-- START Extracted records --
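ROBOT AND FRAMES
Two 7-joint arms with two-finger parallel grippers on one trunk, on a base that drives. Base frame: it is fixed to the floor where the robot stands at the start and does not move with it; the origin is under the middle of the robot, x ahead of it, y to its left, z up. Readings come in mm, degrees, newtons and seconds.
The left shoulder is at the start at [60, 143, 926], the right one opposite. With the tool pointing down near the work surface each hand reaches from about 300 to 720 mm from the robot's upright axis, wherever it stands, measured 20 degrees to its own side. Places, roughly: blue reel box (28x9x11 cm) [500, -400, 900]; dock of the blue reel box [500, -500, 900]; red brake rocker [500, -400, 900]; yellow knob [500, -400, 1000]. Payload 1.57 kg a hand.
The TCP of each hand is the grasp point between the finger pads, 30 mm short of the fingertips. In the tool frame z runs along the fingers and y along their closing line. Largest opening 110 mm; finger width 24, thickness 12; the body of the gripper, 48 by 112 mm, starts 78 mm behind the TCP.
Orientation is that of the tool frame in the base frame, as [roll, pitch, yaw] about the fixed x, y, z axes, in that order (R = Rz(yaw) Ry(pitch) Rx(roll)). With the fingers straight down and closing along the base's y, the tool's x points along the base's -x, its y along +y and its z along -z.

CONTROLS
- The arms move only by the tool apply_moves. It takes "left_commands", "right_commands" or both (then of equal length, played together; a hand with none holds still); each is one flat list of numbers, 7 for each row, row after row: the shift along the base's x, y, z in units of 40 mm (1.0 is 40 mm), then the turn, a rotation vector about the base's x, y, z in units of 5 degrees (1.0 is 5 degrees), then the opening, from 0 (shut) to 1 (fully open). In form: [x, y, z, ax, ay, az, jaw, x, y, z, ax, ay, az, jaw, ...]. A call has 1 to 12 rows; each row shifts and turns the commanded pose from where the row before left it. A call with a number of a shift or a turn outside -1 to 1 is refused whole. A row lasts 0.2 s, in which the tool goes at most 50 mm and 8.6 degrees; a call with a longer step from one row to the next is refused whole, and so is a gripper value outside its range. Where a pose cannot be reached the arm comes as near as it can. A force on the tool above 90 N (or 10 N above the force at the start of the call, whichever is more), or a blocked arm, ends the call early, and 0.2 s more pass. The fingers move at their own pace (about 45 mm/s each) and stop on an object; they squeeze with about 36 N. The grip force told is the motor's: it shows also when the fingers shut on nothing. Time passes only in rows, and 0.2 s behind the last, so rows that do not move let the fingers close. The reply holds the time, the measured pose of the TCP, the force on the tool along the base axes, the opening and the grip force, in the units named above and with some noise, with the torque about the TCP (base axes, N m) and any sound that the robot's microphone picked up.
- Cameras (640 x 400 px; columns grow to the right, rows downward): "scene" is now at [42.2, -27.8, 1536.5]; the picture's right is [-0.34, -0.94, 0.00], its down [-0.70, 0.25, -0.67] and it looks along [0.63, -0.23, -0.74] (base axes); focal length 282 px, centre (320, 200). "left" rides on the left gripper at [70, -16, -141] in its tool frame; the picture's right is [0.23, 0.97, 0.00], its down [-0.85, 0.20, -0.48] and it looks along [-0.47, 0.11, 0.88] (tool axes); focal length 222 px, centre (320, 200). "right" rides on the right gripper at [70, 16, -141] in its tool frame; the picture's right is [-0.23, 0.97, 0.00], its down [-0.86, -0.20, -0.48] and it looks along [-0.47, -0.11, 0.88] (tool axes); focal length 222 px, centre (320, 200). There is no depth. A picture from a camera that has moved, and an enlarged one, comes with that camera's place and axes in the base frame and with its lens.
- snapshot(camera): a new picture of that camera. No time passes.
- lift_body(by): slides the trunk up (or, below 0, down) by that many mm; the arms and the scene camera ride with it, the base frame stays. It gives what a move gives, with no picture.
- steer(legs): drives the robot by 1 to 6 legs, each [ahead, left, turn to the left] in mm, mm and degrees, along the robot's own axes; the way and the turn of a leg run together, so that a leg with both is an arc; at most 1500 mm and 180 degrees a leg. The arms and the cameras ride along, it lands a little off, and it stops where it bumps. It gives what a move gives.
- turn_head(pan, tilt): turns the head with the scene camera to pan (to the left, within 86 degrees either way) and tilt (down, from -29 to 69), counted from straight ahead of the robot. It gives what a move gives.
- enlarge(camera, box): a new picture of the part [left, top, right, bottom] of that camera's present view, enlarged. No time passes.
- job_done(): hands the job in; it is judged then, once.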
-- END Extracted records --
-- START Extracted records --
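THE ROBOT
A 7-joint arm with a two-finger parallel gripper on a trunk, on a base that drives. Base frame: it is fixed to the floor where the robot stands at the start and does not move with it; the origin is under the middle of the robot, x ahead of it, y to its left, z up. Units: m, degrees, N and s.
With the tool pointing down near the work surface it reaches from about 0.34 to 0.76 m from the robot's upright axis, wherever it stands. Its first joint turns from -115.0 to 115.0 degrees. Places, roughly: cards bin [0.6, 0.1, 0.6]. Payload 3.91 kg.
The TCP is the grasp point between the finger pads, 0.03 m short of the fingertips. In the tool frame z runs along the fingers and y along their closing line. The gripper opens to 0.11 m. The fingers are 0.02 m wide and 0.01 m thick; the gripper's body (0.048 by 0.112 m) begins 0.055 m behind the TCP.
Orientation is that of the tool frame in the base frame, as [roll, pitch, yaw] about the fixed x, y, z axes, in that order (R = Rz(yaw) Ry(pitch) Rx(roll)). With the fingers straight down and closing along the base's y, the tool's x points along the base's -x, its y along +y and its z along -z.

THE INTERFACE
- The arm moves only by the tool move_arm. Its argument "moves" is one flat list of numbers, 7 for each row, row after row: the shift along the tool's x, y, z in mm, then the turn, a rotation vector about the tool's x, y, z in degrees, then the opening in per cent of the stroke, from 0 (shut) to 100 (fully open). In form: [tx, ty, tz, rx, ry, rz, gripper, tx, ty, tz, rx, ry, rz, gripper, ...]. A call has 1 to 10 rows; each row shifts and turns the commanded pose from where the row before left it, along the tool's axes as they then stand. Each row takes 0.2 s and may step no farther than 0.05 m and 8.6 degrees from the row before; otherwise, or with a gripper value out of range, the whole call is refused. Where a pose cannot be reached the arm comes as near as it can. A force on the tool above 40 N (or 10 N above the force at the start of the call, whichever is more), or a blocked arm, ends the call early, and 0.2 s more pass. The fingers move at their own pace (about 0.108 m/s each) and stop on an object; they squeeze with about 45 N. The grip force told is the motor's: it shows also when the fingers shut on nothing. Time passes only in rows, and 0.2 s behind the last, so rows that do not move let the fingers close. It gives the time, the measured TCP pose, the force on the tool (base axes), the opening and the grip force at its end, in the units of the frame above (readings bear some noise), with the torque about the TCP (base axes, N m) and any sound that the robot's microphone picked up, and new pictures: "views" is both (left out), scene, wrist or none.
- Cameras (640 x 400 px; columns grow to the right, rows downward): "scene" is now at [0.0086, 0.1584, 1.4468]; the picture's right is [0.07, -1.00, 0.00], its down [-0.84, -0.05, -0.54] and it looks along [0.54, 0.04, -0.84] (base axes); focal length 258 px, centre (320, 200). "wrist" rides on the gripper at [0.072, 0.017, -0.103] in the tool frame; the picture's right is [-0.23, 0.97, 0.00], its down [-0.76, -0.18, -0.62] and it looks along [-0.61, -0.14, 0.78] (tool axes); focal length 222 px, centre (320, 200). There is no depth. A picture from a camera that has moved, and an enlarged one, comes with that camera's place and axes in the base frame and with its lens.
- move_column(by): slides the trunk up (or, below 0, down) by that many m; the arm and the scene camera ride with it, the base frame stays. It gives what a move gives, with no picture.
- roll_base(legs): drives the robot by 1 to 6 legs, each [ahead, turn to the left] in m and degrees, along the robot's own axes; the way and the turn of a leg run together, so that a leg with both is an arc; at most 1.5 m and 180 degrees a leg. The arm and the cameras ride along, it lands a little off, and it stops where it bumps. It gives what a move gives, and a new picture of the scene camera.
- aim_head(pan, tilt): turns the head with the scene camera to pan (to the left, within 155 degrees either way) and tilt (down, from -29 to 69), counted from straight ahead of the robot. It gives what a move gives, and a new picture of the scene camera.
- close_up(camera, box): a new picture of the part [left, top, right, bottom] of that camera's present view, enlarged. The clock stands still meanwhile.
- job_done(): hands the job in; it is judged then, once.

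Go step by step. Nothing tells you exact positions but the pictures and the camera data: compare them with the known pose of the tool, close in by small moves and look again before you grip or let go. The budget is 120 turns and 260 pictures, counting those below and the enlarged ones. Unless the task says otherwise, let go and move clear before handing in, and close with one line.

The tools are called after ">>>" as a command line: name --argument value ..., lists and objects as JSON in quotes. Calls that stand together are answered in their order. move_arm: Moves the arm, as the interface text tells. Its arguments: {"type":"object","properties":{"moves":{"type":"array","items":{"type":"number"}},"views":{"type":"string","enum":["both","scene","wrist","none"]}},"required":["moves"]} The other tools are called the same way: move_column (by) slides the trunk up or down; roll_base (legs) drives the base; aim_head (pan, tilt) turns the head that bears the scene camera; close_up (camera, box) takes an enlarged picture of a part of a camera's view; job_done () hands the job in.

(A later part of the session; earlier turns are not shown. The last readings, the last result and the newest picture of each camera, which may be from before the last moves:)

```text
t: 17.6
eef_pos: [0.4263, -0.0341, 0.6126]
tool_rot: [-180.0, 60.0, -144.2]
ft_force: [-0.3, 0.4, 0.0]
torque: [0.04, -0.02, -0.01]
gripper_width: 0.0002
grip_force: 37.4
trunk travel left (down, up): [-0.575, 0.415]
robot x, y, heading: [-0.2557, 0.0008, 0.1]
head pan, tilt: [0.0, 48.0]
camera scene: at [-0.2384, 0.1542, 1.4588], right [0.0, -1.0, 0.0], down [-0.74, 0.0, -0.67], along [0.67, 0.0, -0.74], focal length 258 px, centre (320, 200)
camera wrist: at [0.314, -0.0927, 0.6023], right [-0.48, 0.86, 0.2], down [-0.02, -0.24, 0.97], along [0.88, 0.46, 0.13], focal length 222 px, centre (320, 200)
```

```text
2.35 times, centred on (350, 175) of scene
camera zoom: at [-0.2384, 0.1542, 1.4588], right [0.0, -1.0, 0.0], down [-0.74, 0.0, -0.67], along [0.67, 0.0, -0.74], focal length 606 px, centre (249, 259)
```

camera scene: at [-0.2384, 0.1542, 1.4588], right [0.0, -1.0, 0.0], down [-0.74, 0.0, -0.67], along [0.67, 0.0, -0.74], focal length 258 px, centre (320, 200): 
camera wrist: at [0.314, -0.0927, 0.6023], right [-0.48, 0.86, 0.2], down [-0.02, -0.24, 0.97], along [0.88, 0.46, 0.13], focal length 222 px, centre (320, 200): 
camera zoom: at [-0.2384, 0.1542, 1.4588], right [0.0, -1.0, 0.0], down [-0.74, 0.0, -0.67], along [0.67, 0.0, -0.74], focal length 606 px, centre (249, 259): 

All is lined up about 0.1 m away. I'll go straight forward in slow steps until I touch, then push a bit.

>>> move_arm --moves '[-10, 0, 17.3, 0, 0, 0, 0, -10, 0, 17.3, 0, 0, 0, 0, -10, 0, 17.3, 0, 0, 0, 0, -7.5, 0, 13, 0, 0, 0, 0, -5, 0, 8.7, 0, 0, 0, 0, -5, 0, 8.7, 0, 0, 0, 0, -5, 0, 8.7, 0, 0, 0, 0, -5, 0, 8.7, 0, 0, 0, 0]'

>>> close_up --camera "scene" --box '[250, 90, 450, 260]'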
-- END Extracted records --
-- START Extracted records --
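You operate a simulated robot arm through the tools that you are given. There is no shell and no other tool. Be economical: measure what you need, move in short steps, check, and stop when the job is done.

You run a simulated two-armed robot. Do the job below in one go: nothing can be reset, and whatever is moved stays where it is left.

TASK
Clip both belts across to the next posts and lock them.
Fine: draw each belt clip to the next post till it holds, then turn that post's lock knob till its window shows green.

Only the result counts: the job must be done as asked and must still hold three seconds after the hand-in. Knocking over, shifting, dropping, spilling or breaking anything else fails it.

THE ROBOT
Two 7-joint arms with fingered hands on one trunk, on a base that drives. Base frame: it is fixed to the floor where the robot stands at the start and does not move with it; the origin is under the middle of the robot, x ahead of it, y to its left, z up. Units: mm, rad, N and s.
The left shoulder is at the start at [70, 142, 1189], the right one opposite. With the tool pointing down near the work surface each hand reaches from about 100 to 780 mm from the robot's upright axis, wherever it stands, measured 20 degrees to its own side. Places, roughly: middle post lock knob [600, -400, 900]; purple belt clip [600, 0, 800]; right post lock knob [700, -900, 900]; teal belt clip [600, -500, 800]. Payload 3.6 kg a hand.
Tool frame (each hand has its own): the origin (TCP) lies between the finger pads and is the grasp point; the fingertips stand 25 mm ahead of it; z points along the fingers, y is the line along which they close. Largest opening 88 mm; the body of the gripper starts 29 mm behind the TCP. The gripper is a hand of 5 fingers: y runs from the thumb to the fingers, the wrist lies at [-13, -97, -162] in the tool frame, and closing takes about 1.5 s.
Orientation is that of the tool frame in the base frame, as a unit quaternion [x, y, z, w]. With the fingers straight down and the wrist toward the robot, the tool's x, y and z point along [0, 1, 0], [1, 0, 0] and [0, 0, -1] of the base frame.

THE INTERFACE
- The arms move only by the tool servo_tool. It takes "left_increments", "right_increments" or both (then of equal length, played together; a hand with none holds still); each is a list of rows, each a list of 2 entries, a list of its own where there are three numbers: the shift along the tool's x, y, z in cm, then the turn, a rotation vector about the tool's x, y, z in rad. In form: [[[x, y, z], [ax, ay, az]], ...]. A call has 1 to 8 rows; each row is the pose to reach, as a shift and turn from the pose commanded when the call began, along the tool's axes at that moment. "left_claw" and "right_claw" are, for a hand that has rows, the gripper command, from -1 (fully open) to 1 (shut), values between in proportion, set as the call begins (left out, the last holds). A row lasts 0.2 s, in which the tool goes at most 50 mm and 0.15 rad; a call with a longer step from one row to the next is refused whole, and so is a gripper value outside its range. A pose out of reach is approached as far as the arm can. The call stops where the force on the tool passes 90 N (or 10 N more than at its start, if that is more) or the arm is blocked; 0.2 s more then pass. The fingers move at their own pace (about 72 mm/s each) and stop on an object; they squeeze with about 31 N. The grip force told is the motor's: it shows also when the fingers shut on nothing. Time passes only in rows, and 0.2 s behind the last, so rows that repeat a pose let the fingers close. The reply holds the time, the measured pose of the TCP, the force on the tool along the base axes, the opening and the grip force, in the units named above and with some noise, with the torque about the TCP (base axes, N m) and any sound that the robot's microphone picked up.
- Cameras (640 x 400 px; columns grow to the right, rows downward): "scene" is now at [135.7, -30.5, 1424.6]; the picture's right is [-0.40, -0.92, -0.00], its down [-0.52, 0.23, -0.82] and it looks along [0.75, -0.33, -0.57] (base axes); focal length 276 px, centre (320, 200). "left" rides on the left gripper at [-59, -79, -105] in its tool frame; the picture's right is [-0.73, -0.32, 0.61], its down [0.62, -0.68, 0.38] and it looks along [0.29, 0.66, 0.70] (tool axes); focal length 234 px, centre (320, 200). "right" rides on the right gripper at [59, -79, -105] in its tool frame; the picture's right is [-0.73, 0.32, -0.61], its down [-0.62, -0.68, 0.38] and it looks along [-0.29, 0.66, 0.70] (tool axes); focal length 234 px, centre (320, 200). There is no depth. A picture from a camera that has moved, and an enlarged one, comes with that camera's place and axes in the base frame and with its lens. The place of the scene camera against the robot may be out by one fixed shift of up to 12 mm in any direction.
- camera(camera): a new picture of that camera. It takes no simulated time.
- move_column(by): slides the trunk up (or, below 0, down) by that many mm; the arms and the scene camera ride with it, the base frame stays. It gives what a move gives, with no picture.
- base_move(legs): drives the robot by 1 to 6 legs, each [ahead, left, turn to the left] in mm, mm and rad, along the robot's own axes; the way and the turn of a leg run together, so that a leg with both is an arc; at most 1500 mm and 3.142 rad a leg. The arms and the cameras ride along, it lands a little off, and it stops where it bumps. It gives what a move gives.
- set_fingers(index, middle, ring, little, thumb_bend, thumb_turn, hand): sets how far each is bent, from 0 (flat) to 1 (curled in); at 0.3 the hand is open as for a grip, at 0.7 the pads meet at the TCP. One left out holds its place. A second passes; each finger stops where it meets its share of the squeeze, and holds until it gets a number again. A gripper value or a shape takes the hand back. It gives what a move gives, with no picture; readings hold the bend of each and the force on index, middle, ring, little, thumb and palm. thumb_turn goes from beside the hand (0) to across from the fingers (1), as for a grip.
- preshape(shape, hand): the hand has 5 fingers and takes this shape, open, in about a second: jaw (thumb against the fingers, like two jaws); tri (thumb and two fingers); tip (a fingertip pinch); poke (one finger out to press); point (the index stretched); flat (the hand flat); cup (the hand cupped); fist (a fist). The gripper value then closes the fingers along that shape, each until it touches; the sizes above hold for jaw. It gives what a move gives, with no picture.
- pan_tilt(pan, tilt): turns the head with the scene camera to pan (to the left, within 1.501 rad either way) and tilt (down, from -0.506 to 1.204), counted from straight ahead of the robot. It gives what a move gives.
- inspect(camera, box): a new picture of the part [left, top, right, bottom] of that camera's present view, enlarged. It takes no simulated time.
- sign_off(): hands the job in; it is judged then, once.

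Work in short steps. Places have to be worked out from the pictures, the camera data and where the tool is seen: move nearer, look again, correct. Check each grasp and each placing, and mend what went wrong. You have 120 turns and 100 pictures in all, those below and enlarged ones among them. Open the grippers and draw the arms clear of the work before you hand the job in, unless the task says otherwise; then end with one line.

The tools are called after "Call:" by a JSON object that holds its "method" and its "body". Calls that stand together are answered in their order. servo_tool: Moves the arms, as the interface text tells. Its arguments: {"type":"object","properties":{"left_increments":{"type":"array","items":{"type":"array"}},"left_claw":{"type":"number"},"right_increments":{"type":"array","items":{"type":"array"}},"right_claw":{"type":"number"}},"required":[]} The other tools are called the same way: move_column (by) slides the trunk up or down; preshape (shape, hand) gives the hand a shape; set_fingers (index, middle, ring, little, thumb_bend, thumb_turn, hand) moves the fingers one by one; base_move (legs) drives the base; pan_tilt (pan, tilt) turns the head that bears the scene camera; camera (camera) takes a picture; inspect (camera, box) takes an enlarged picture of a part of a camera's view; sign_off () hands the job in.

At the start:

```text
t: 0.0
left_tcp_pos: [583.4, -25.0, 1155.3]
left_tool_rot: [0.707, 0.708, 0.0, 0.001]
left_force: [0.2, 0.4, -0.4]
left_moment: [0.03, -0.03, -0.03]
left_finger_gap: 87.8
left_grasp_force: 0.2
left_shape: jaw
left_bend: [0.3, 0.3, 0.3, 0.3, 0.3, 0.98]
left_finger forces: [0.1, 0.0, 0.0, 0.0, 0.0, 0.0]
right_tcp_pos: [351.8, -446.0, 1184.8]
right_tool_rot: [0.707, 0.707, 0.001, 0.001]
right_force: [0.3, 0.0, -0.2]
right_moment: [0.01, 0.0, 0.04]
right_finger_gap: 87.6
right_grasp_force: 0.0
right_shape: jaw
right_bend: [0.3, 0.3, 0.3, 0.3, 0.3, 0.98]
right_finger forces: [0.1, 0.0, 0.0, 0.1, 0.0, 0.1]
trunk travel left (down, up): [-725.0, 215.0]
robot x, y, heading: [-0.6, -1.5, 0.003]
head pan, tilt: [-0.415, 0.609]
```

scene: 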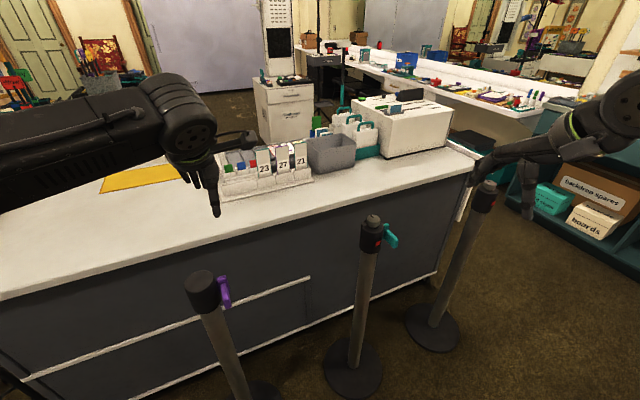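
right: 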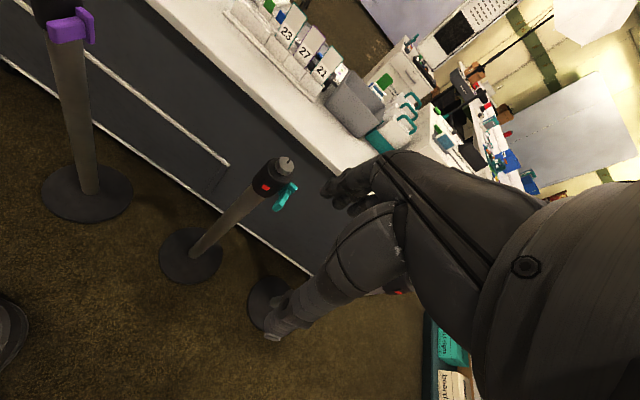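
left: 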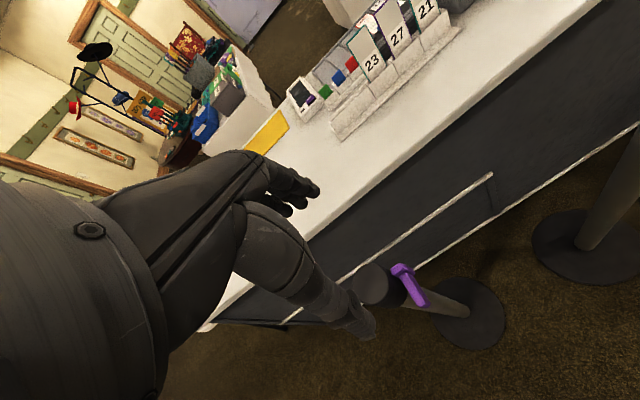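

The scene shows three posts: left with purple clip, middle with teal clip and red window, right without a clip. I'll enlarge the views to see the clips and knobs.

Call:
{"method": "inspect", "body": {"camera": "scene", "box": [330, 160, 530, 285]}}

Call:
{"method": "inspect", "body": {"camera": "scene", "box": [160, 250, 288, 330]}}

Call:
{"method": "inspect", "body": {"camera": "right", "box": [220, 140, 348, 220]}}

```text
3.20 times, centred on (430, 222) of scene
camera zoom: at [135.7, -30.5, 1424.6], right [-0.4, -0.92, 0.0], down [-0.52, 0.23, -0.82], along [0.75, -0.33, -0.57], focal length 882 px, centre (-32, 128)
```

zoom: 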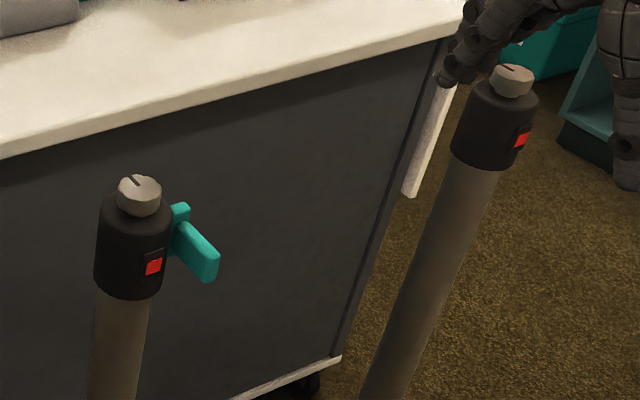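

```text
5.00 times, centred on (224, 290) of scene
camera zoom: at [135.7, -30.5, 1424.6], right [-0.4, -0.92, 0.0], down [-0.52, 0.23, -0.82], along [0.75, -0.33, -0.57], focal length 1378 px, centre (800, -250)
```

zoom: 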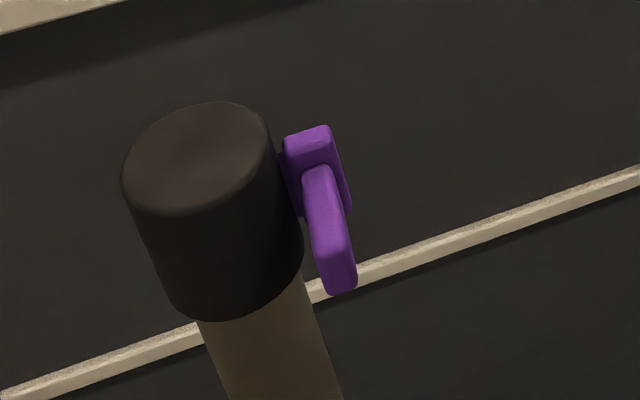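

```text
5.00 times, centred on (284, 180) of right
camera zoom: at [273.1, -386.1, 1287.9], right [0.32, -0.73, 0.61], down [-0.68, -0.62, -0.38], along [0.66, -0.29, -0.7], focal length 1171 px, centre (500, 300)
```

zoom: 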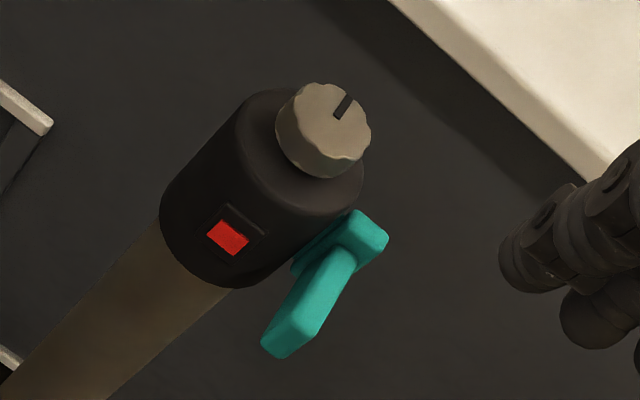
-- END Extracted records --
Select from the material above each line in which the string "forces" appears, and list those lines.

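left_finger forces: [0.1, 0.0, 0.0, 0.0, 0.0, 0.0]
right_finger forces: [0.1, 0.0, 0.0, 0.1, 0.0, 0.1]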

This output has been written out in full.